## THE PROBLEM
Copy out the listing that follows, exact in every word, and skip the images.

+---+

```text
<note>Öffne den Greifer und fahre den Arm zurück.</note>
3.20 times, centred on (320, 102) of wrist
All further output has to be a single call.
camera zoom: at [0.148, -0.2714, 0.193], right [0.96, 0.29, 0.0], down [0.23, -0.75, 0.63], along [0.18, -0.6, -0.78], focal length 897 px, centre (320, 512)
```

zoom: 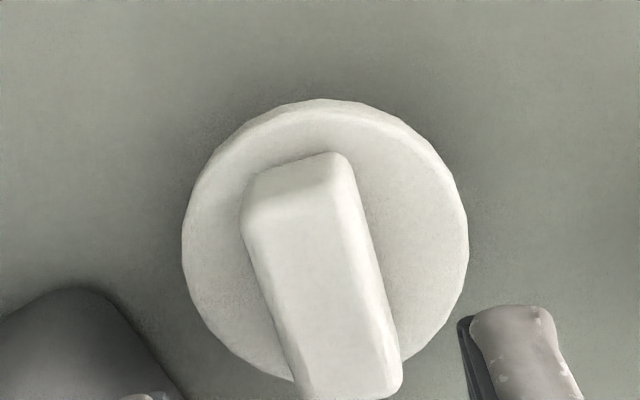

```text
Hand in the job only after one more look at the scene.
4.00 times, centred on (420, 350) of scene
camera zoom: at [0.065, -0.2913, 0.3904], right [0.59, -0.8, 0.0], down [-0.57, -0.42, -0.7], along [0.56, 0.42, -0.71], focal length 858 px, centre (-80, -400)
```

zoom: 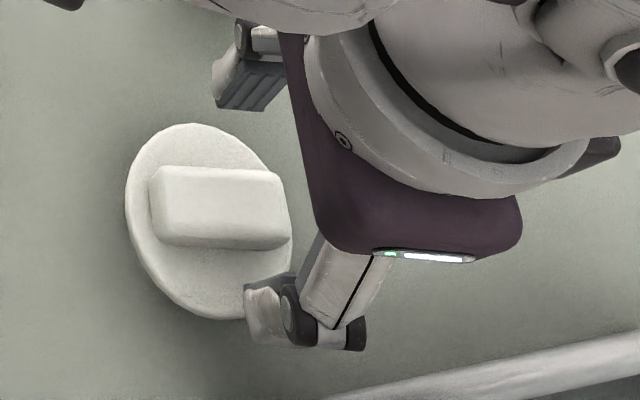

+---+

## RESULT FOR THIS TASK
```text
<note>Öffne den Greifer und fahre den Arm zurück.</note>
3.20 times, centred on (320, 102) of wrist
All further output has to be a single call.
camera zoom: at [0.148, -0.2714, 0.193], right [0.96, 0.29, 0.0], down [0.23, -0.75, 0.63], along [0.18, -0.6, -0.78], focal length 897 px, centre (320, 512)
```

zoom: 

```text
Hand in the job only after one more look at the scene.
4.00 times, centred on (420, 350) of scene
camera zoom: at [0.065, -0.2913, 0.3904], right [0.59, -0.8, 0.0], down [-0.57, -0.42, -0.7], along [0.56, 0.42, -0.71], focal length 858 px, centre (-80, -400)
```

zoom: 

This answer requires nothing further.